AIM OF THE EXERCISE → Reproduce the listing below verbatim. Return a JSON list in which every string is one line; blank lines are skipped.

* * * *

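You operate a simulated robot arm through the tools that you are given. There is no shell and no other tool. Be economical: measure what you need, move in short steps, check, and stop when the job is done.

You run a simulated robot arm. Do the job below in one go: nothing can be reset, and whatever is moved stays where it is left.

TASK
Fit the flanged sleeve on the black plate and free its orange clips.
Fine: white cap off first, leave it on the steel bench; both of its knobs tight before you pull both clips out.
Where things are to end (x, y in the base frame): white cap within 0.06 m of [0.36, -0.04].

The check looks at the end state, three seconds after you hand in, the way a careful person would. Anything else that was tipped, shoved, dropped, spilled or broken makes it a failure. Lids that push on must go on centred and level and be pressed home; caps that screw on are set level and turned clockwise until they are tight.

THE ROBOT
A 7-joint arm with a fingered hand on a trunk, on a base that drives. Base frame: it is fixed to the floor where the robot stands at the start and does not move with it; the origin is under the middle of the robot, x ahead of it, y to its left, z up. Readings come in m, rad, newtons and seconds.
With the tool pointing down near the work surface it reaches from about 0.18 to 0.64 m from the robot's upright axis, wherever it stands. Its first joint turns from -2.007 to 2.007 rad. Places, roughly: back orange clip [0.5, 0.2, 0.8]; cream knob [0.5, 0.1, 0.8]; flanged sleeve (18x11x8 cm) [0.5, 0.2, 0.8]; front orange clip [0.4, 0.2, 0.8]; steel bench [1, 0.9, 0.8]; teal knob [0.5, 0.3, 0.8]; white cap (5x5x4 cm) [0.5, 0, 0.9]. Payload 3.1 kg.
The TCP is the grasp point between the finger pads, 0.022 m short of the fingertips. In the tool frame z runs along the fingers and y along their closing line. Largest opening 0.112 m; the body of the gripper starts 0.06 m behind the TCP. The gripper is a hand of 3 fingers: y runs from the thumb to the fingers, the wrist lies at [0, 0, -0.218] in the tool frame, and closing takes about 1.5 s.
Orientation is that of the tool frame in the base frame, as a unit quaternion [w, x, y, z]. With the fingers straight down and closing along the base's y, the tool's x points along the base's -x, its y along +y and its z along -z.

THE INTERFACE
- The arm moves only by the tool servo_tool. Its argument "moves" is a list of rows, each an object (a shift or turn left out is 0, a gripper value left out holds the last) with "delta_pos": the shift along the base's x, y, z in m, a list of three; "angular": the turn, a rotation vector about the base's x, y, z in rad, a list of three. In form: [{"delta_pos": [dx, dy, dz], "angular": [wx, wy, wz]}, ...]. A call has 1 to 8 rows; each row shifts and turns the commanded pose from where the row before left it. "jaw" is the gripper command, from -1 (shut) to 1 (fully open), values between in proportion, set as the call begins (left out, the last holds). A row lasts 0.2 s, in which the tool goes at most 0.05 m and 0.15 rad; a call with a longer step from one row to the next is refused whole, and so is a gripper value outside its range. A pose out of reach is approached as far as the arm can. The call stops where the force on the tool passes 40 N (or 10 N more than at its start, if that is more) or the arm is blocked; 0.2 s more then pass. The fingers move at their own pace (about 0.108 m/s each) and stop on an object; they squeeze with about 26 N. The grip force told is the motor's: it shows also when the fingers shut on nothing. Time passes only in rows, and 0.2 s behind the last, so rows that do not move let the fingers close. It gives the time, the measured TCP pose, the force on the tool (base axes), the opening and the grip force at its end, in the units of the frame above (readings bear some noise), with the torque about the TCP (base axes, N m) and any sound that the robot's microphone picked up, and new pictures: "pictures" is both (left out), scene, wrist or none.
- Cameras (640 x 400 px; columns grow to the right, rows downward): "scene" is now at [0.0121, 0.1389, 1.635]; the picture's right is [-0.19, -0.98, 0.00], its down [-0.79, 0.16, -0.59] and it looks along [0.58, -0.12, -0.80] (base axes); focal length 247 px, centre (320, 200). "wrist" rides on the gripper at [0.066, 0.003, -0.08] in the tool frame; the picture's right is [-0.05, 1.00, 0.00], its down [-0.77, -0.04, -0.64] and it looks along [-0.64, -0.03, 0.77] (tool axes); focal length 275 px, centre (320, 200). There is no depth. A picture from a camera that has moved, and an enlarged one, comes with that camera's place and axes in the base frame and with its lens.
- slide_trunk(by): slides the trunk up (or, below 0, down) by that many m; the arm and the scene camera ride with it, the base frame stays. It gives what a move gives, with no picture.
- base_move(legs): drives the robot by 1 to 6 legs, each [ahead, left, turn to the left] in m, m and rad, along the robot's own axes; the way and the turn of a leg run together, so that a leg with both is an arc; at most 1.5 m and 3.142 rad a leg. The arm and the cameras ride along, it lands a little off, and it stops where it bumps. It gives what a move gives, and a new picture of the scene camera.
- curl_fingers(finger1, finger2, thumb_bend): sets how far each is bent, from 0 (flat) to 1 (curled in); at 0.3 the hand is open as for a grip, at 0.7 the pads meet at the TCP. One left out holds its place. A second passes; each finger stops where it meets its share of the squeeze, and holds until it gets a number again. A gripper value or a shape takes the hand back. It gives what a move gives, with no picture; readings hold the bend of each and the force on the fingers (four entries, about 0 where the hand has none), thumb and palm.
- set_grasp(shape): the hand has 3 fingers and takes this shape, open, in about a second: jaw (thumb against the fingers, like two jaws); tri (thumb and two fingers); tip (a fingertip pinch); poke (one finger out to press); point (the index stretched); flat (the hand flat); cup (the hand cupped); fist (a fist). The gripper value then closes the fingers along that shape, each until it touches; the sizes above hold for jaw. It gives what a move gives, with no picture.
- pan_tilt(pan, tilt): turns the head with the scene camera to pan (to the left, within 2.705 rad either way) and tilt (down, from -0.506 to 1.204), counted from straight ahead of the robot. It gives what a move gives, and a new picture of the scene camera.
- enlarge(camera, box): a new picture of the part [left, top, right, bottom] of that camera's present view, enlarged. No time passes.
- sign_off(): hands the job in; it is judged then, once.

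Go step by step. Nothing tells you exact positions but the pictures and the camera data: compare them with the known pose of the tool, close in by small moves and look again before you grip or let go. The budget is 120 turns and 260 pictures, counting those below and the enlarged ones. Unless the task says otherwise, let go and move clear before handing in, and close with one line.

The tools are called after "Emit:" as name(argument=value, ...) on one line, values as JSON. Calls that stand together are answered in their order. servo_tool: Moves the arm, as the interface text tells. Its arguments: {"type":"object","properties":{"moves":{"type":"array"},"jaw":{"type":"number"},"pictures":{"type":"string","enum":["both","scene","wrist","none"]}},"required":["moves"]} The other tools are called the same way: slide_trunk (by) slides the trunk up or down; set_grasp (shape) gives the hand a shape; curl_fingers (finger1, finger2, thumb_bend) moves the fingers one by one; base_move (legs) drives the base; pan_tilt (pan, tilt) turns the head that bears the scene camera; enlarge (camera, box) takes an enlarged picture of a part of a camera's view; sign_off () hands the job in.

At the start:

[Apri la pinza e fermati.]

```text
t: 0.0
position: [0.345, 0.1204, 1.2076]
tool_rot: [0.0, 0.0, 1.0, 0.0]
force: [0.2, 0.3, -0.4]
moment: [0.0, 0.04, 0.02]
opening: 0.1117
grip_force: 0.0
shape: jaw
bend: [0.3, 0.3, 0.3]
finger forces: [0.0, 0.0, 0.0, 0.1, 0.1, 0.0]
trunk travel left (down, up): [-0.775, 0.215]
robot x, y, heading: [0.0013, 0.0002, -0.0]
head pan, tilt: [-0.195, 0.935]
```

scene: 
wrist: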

* * * *

EXERCISE ANSWER →
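[
  "You operate a simulated robot arm through the tools that you are given. There is no shell and no other tool. Be economical: measure what you need, move in short steps, check, and stop when the job is done.",
  "You run a simulated robot arm. Do the job below in one go: nothing can be reset, and whatever is moved stays where it is left.",
  "TASK",
  "Fit the flanged sleeve on the black plate and free its orange clips.",
  "Fine: white cap off first, leave it on the steel bench; both of its knobs tight before you pull both clips out.",
  "Where things are to end (x, y in the base frame): white cap within 0.06 m of [0.36, -0.04].",
  "The check looks at the end state, three seconds after you hand in, the way a careful person would. Anything else that was tipped, shoved, dropped, spilled or broken makes it a failure. Lids that push on must go on centred and level and be pressed home; caps that screw on are set level and turned clockwise until they are tight.",
  "THE ROBOT",
  "A 7-joint arm with a fingered hand on a trunk, on a base that drives. Base frame: it is fixed to the floor where the robot stands at the start and does not move with it; the origin is under the middle of the robot, x ahead of it, y to its left, z up. Readings come in m, rad, newtons and seconds.",
  "With the tool pointing down near the work surface it reaches from about 0.18 to 0.64 m from the robot's upright axis, wherever it stands. Its first joint turns from -2.007 to 2.007 rad. Places, roughly: back orange clip [0.5, 0.2, 0.8]; cream knob [0.5, 0.1, 0.8]; flanged sleeve (18x11x8 cm) [0.5, 0.2, 0.8]; front orange clip [0.4, 0.2, 0.8]; steel bench [1, 0.9, 0.8]; teal knob [0.5, 0.3, 0.8]; white cap (5x5x4 cm) [0.5, 0, 0.9]. Payload 3.1 kg.",
  "The TCP is the grasp point between the finger pads, 0.022 m short of the fingertips. In the tool frame z runs along the fingers and y along their closing line. Largest opening 0.112 m; the body of the gripper starts 0.06 m behind the TCP. The gripper is a hand of 3 fingers: y runs from the thumb to the fingers, the wrist lies at [0, 0, -0.218] in the tool frame, and closing takes about 1.5 s.",
  "Orientation is that of the tool frame in the base frame, as a unit quaternion [w, x, y, z]. With the fingers straight down and closing along the base's y, the tool's x points along the base's -x, its y along +y and its z along -z.",
  "THE INTERFACE",
  "- The arm moves only by the tool servo_tool. Its argument \"moves\" is a list of rows, each an object (a shift or turn left out is 0, a gripper value left out holds the last) with \"delta_pos\": the shift along the base's x, y, z in m, a list of three; \"angular\": the turn, a rotation vector about the base's x, y, z in rad, a list of three. In form: [{\"delta_pos\": [dx, dy, dz], \"angular\": [wx, wy, wz]}, ...]. A call has 1 to 8 rows; each row shifts and turns the commanded pose from where the row before left it. \"jaw\" is the gripper command, from -1 (shut) to 1 (fully open), values between in proportion, set as the call begins (left out, the last holds). A row lasts 0.2 s, in which the tool goes at most 0.05 m and 0.15 rad; a call with a longer step from one row to the next is refused whole, and so is a gripper value outside its range. A pose out of reach is approached as far as the arm can. The call stops where the force on the tool passes 40 N (or 10 N more than at its start, if that is more) or the arm is blocked; 0.2 s more then pass. The fingers move at their own pace (about 0.108 m/s each) and stop on an object; they squeeze with about 26 N. The grip force told is the motor's: it shows also when the fingers shut on nothing. Time passes only in rows, and 0.2 s behind the last, so rows that do not move let the fingers close. It gives the time, the measured TCP pose, the force on the tool (base axes), the opening and the grip force at its end, in the units of the frame above (readings bear some noise), with the torque about the TCP (base axes, N m) and any sound that the robot's microphone picked up, and new pictures: \"pictures\" is both (left out), scene, wrist or none.",
  "- Cameras (640 x 400 px; columns grow to the right, rows downward): \"scene\" is now at [0.0121, 0.1389, 1.635]; the picture's right is [-0.19, -0.98, 0.00], its down [-0.79, 0.16, -0.59] and it looks along [0.58, -0.12, -0.80] (base axes); focal length 247 px, centre (320, 200). \"wrist\" rides on the gripper at [0.066, 0.003, -0.08] in the tool frame; the picture's right is [-0.05, 1.00, 0.00], its down [-0.77, -0.04, -0.64] and it looks along [-0.64, -0.03, 0.77] (tool axes); focal length 275 px, centre (320, 200). There is no depth. A picture from a camera that has moved, and an enlarged one, comes with that camera's place and axes in the base frame and with its lens.",
  "- slide_trunk(by): slides the trunk up (or, below 0, down) by that many m; the arm and the scene camera ride with it, the base frame stays. It gives what a move gives, with no picture.",
  "- base_move(legs): drives the robot by 1 to 6 legs, each [ahead, left, turn to the left] in m, m and rad, along the robot's own axes; the way and the turn of a leg run together, so that a leg with both is an arc; at most 1.5 m and 3.142 rad a leg. The arm and the cameras ride along, it lands a little off, and it stops where it bumps. It gives what a move gives, and a new picture of the scene camera.",
  "- curl_fingers(finger1, finger2, thumb_bend): sets how far each is bent, from 0 (flat) to 1 (curled in); at 0.3 the hand is open as for a grip, at 0.7 the pads meet at the TCP. One left out holds its place. A second passes; each finger stops where it meets its share of the squeeze, and holds until it gets a number again. A gripper value or a shape takes the hand back. It gives what a move gives, with no picture; readings hold the bend of each and the force on the fingers (four entries, about 0 where the hand has none), thumb and palm.",
  "- set_grasp(shape): the hand has 3 fingers and takes this shape, open, in about a second: jaw (thumb against the fingers, like two jaws); tri (thumb and two fingers); tip (a fingertip pinch); poke (one finger out to press); point (the index stretched); flat (the hand flat); cup (the hand cupped); fist (a fist). The gripper value then closes the fingers along that shape, each until it touches; the sizes above hold for jaw. It gives what a move gives, with no picture.",
  "- pan_tilt(pan, tilt): turns the head with the scene camera to pan (to the left, within 2.705 rad either way) and tilt (down, from -0.506 to 1.204), counted from straight ahead of the robot. It gives what a move gives, and a new picture of the scene camera.",
  "- enlarge(camera, box): a new picture of the part [left, top, right, bottom] of that camera's present view, enlarged. No time passes.",
  "- sign_off(): hands the job in; it is judged then, once.",
  "Go step by step. Nothing tells you exact positions but the pictures and the camera data: compare them with the known pose of the tool, close in by small moves and look again before you grip or let go. The budget is 120 turns and 260 pictures, counting those below and the enlarged ones. Unless the task says otherwise, let go and move clear before handing in, and close with one line.",
  "The tools are called after \"Emit:\" as name(argument=value, ...) on one line, values as JSON. Calls that stand together are answered in their order. servo_tool: Moves the arm, as the interface text tells. Its arguments: {\"type\":\"object\",\"properties\":{\"moves\":{\"type\":\"array\"},\"jaw\":{\"type\":\"number\"},\"pictures\":{\"type\":\"string\",\"enum\":[\"both\",\"scene\",\"wrist\",\"none\"]}},\"required\":[\"moves\"]} The other tools are called the same way: slide_trunk (by) slides the trunk up or down; set_grasp (shape) gives the hand a shape; curl_fingers (finger1, finger2, thumb_bend) moves the fingers one by one; base_move (legs) drives the base; pan_tilt (pan, tilt) turns the head that bears the scene camera; enlarge (camera, box) takes an enlarged picture of a part of a camera's view; sign_off () hands the job in.",
  "At the start:",
  "[Apri la pinza e fermati.]",
  "```text",
  "t: 0.0",
  "position: [0.345, 0.1204, 1.2076]",
  "tool_rot: [0.0, 0.0, 1.0, 0.0]",
  "force: [0.2, 0.3, -0.4]",
  "moment: [0.0, 0.04, 0.02]",
  "opening: 0.1117",
  "grip_force: 0.0",
  "shape: jaw",
  "bend: [0.3, 0.3, 0.3]",
  "finger forces: [0.0, 0.0, 0.0, 0.1, 0.1, 0.0]",
  "trunk travel left (down, up): [-0.775, 0.215]",
  "robot x, y, heading: [0.0013, 0.0002, -0.0]",
  "head pan, tilt: [-0.195, 0.935]",
  "```",
  "scene: ",
  "wrist:"
]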